Nondimeno, sospendendo ogni illazione anticipatoria, seguiamo la storia del piccolo Nicholas alla ricerca del padre, che era a sua volta andato alla ricerca degli Elfi per ottenere dal Re una ricompensa. Nicholas, tra un maltrattamento e un intirizzimento, riesce finalmente a incontrare gli Elfi, che non sono altro che dei simpatici Tirolesi con le orecchie a punta, dotati di un pizzico di magia buona.

Sono gli Elfi, stupiti dall’ignoranza di Nicholas, a svelargli finalmente cos’è il Natale, che nel film corrisponde a una specie di sagra locale del paese degli Elfi: “Il Natale è il giorno più bello dell’anno perché è quello in cui tutti sono più buoni. È un giorno di gioia e sorrisi, in cui avere un cuore d’oro è la cosa più importante di tutte”.

Già, ma perché?

Mistero.

E qui arriviamo al punto: in tutti i film di Natale c’è un appello alla bontà di quel giorno, triste presagio del cinismo pronto a riprendere piede dal 26, ma non se ne spiega mai il motivo.

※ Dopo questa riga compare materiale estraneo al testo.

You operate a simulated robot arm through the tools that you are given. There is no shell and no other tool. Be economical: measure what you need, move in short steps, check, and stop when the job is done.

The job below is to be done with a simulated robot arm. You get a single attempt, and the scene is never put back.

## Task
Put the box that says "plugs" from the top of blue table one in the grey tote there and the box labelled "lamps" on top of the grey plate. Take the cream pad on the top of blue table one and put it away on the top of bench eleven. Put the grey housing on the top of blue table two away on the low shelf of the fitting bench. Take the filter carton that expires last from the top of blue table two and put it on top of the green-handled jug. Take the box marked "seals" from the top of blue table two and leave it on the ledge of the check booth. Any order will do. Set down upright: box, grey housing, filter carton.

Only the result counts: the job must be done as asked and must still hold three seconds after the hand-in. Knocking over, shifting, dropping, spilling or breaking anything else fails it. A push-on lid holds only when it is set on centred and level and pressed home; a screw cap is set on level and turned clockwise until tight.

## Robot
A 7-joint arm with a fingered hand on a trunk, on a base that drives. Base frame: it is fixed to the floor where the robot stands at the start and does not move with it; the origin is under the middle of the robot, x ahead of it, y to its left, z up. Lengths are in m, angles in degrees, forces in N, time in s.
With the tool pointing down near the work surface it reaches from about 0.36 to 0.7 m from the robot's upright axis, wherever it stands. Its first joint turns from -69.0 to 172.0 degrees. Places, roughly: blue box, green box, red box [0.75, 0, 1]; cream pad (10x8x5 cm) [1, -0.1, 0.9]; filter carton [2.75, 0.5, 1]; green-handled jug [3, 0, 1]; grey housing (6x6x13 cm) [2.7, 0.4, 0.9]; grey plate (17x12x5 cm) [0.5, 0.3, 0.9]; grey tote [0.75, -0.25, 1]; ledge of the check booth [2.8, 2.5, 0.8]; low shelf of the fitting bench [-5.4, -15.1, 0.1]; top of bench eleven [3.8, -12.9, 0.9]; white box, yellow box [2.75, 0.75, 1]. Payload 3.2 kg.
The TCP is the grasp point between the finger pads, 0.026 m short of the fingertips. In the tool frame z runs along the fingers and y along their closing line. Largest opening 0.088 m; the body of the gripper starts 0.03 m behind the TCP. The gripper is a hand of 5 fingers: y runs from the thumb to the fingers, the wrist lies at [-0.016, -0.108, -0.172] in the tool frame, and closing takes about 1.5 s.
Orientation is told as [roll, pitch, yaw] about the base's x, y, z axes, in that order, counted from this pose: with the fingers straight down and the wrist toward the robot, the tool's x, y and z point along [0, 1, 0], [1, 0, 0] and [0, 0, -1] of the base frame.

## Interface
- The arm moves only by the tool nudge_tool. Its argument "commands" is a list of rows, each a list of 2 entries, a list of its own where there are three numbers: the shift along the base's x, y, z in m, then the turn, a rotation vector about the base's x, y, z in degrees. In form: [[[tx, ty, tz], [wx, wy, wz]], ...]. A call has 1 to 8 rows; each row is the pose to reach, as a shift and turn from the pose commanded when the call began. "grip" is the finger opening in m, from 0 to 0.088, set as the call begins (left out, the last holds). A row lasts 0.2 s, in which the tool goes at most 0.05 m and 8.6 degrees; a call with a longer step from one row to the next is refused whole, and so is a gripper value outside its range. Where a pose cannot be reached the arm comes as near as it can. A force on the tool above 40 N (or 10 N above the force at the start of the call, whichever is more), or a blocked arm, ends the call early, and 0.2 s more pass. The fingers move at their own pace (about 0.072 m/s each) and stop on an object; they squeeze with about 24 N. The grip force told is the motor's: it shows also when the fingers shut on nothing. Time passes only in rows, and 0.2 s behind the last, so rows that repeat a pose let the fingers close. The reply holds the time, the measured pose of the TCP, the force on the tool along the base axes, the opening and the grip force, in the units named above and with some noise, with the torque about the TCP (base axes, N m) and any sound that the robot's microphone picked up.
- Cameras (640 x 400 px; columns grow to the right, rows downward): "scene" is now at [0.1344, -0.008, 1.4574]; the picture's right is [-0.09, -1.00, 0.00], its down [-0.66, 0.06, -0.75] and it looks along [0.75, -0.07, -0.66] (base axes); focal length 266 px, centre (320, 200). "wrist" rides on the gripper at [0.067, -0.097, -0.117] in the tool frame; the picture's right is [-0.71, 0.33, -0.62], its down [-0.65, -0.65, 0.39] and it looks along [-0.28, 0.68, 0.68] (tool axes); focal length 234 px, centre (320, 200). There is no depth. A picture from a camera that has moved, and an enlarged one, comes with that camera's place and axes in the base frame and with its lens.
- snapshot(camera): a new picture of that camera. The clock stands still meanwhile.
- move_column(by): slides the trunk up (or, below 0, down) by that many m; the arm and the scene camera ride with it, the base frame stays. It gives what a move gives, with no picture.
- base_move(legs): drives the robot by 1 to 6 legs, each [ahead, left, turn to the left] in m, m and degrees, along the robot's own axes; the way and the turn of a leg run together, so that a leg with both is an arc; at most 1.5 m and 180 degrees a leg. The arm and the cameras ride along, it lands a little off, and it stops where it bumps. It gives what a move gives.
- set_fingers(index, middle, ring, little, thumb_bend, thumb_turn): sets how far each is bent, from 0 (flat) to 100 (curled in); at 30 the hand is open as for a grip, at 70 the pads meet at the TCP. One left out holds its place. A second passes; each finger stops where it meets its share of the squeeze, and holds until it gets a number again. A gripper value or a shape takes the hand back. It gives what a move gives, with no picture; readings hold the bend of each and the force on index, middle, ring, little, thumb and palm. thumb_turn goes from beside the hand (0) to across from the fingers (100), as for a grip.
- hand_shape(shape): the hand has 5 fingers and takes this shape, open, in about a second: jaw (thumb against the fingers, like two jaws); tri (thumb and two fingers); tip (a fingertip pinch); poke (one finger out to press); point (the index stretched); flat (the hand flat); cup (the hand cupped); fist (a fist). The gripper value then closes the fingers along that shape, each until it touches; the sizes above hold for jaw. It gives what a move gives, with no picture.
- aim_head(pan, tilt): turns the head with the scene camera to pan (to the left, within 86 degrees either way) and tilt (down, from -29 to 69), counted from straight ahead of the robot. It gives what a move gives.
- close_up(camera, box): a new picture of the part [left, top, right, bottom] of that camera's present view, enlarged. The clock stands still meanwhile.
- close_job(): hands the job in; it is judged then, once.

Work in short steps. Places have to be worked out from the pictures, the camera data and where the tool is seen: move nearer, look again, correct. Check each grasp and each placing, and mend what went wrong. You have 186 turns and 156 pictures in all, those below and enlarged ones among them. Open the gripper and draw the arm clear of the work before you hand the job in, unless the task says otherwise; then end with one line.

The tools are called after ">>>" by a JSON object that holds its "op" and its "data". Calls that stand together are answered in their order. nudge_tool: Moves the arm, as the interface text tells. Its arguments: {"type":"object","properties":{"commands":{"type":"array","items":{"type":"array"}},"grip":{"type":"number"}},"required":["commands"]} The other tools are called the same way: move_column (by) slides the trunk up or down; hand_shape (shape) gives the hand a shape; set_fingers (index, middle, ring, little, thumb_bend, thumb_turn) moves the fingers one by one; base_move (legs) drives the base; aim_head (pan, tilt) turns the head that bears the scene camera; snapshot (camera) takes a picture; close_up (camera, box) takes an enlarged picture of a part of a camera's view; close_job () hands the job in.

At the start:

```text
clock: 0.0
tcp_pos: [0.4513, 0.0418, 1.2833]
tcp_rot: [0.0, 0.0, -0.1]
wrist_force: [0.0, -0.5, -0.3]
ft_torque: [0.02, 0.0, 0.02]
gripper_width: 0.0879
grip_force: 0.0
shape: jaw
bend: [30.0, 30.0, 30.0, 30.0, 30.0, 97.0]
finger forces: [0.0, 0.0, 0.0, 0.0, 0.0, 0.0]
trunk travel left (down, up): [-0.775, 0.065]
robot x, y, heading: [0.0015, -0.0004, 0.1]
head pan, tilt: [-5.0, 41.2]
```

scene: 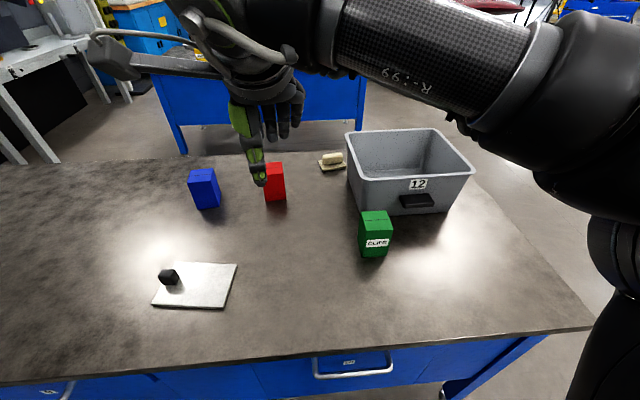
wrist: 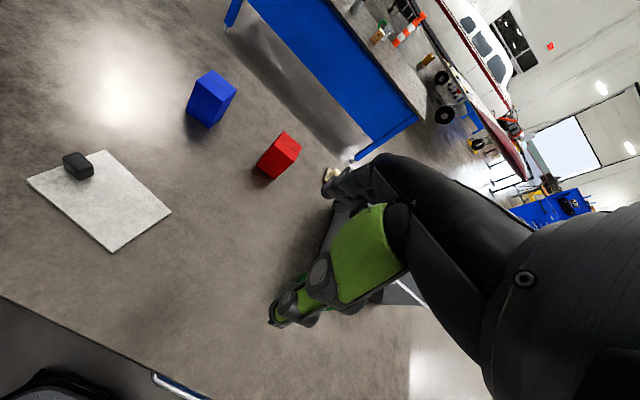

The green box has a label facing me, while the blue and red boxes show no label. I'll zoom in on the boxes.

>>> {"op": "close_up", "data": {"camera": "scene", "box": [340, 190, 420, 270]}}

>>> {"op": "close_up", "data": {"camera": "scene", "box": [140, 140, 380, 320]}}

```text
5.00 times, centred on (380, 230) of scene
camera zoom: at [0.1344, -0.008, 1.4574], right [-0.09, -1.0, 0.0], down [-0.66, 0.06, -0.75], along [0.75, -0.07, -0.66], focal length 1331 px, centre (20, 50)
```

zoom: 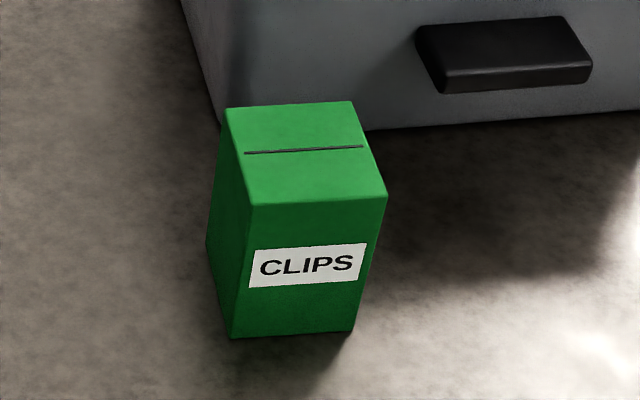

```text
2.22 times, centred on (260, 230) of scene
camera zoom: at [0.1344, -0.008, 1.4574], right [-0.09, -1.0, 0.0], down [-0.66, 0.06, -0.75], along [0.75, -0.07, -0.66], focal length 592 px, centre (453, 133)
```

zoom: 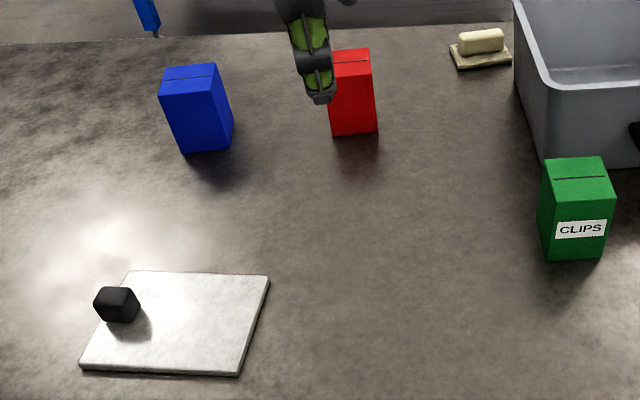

È così e basta.

In questi filmetti non si riesce proprio a tematizzare, neanche di striscio, la nascita di Gesù, nonostante in inglese, patria della maggior parte di questi prodotti per le feste, la cosa sia ancora più difficile, chiamandosi il Natale CHRISTmas.

In un altro bel cartone di Natale uscito dieci anni fa, “Arthur Christmas”, si racconta la simpatica vicenda della famiglia di Babbo Natale; a un certo punto il fratello maggiore del protagonista, Steve, serio e stakanovista, esce di scena canticchiando “Osanna in excelsis…” e si chiude la porta. Manca il “Deo”. Proprio non ci si riesce a dire l’ovvio, e cioè che il Natale riguarda Dio.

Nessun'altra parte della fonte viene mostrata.